Special settlements in the Soviet Union were the result of population transfers and were performed in a series of operations organized according to social class or nationality of the deported. Resettling of "enemy classes" such as prosperous peasants and entire populations by ethnicity was a method of political repression in the Soviet Union, although separate from the Gulag system of penal labor. Involuntary settlement played a role in the colonization of virgin lands of the Soviet Union. This role was specifically mentioned in the first Soviet decrees about involuntary labor camps. Compared to the Gulag labor camps, the involuntary settlements had the appearance of "normal" settlements: people lived in families, and there was slightly more freedom of movement; however, that was permitted only within a small specified area. All settlers were overseen by the NKVD; once a month a person had to register at a local law enforcement office at a selsoviet in rural areas or at a militsiya department in urban settlements. As second-class citizens, deported peoples designated as "special settlers" were prohibited from holding a variety of jobs, returning to their region of origin, attending prestigious schools, and even joining the cosmonaut program.
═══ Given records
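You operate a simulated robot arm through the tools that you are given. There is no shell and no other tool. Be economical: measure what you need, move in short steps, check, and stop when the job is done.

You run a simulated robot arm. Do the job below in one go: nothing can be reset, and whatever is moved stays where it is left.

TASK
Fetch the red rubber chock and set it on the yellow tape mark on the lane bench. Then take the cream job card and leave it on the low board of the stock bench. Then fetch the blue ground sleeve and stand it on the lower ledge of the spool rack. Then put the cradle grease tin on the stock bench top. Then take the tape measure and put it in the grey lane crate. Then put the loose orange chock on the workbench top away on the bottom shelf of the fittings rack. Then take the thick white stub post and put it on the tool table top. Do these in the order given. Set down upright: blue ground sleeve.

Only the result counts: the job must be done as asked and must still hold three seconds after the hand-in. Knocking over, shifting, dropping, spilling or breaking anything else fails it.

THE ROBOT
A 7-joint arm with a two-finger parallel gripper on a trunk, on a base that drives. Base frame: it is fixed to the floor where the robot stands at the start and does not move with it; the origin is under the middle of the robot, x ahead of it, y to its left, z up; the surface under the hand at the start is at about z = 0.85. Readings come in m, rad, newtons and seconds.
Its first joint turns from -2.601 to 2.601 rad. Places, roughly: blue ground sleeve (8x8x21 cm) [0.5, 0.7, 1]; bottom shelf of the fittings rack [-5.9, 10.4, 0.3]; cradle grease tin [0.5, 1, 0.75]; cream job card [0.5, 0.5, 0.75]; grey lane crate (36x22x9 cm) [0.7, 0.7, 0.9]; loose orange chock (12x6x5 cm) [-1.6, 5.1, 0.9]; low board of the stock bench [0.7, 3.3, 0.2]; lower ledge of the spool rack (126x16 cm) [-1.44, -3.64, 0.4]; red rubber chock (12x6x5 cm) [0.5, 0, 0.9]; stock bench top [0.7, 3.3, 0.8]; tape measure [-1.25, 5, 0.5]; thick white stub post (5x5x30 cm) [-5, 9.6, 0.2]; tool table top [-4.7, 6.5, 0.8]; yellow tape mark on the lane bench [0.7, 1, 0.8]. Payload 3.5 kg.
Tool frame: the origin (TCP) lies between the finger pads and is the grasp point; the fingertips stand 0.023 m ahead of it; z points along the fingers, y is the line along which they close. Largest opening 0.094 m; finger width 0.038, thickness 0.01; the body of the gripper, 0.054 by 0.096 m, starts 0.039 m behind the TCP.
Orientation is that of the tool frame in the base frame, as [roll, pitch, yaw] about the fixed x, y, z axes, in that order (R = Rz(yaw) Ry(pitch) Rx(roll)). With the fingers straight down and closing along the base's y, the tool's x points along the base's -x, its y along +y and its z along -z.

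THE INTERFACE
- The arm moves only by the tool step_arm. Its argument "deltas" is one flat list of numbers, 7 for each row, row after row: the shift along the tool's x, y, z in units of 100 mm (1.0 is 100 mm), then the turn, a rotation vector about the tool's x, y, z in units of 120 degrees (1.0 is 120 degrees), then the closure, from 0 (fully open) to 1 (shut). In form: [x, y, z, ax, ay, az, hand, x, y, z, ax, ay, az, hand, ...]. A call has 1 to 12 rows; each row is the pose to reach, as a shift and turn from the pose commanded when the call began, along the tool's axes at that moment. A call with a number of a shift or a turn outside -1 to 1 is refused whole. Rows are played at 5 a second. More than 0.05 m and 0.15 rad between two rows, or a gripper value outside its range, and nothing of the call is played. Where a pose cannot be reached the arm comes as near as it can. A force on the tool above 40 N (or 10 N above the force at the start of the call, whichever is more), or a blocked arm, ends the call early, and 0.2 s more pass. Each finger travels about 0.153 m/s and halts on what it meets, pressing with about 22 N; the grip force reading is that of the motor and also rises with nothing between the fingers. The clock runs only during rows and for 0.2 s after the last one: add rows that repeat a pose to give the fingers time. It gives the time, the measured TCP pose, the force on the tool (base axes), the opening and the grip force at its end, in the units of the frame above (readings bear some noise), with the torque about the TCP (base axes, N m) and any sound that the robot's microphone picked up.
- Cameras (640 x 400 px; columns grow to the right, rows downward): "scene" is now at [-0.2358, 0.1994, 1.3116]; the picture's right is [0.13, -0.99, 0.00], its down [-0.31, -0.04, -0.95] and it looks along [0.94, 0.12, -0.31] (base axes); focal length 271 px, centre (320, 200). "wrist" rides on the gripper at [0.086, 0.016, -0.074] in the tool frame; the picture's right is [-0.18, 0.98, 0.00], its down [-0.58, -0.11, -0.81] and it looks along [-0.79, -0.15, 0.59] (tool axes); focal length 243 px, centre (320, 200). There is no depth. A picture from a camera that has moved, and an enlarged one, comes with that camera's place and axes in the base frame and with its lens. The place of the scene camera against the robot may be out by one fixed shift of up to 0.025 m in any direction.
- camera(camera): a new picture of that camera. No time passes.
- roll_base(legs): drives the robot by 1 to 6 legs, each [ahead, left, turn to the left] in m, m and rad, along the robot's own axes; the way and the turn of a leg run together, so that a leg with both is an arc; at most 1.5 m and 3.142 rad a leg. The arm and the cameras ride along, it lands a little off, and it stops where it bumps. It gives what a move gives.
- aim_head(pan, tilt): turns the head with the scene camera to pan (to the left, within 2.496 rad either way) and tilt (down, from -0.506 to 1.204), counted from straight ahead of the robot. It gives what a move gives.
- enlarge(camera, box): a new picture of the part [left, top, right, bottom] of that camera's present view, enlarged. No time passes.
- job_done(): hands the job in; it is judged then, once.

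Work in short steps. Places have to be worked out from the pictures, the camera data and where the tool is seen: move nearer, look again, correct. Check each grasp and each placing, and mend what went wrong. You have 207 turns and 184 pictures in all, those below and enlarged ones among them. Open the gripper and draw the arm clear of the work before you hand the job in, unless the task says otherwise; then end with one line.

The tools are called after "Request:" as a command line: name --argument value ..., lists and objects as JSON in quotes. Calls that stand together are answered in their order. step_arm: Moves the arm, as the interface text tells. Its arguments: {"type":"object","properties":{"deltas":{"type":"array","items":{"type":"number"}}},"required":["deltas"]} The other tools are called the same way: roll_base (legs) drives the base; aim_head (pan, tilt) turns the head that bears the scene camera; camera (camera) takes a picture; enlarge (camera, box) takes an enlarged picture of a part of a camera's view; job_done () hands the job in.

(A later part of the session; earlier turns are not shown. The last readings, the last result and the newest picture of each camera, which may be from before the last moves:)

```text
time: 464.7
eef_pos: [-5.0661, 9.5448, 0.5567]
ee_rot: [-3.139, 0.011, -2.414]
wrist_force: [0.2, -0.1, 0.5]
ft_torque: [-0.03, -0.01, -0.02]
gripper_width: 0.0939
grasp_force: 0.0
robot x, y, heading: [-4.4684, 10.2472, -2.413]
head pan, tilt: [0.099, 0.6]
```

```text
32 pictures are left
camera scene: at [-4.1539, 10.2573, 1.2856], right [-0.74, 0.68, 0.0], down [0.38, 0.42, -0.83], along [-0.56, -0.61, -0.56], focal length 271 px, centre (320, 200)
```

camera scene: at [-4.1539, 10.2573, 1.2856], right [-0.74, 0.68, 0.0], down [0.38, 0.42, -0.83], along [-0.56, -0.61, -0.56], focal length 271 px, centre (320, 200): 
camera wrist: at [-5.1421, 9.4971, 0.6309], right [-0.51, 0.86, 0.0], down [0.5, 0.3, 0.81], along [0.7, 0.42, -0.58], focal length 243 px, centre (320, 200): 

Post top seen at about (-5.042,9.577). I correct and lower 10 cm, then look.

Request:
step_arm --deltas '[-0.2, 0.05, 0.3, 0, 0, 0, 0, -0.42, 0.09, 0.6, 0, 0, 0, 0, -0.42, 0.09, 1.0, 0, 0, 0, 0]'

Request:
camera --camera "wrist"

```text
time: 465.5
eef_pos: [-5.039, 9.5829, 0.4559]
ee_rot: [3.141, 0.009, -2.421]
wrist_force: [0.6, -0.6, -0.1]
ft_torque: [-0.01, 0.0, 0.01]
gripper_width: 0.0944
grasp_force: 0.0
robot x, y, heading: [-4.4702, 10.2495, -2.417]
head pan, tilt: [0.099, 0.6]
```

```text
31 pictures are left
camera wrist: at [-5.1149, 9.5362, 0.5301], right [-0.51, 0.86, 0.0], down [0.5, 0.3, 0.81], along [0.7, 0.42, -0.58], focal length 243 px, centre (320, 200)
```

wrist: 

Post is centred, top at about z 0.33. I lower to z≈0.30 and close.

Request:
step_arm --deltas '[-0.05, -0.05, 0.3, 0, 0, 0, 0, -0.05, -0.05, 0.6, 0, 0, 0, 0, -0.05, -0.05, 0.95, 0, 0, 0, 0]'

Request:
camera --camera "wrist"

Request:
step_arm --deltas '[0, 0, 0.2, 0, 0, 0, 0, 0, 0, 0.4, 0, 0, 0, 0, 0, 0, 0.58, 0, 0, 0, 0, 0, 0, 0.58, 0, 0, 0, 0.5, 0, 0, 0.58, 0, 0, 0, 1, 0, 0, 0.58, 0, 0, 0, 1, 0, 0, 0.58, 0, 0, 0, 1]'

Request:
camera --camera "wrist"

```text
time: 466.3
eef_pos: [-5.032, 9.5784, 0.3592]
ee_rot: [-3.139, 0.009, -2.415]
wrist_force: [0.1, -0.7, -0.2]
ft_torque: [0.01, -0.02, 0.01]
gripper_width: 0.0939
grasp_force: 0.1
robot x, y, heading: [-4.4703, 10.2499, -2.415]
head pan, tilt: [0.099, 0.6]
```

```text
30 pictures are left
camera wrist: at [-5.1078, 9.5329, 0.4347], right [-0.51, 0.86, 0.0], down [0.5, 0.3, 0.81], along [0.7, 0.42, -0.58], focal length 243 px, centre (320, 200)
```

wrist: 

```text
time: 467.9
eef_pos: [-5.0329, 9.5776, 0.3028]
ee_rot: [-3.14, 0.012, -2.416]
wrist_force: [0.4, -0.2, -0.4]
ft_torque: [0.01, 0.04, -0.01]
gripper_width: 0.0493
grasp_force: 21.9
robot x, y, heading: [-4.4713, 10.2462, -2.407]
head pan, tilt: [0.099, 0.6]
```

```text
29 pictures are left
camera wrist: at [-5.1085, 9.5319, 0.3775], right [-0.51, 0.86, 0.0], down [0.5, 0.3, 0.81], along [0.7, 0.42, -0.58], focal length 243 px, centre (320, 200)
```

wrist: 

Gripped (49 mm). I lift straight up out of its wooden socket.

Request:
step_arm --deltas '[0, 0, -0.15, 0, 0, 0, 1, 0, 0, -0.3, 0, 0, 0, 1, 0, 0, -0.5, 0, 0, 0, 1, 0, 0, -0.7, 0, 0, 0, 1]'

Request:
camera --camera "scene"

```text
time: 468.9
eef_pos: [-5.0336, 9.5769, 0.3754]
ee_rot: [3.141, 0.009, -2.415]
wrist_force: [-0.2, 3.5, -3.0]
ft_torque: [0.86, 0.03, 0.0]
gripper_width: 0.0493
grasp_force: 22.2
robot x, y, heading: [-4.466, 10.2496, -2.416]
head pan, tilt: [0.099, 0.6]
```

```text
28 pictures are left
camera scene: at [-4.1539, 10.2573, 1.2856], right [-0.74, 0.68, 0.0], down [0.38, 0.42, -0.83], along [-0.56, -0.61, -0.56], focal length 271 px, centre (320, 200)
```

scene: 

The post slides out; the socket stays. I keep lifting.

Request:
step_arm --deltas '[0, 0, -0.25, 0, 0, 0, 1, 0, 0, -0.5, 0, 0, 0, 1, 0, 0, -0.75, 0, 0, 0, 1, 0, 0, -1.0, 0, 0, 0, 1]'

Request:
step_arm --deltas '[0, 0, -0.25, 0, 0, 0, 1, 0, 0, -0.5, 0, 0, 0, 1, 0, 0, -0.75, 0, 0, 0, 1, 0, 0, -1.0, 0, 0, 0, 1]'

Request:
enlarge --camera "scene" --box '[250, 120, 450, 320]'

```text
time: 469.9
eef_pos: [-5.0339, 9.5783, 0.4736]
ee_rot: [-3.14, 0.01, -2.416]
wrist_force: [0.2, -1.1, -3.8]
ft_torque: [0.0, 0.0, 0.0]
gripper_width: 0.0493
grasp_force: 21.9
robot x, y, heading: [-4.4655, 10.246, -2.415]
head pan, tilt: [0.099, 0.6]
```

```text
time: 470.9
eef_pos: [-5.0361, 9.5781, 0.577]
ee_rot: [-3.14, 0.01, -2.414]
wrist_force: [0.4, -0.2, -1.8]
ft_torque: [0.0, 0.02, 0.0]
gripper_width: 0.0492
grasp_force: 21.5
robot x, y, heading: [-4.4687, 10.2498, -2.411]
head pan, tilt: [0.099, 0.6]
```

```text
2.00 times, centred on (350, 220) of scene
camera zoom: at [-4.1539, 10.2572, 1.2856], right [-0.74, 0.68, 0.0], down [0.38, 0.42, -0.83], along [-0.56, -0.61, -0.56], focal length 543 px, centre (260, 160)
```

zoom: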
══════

Due to this, special settlements have been described as a type of apartheid by historian J. Otto Pohl.

After the special settlement system was officially abolished in the 1950s, most deported indigenous peoples were allowed to return to their homelands, except for the Crimean Tatars and Meskhetian Turks, who were denied the right of return in the Khrushchev and Brezhnev era and largely remained in areas they were deported to because of the Soviet residence permit system (propiska).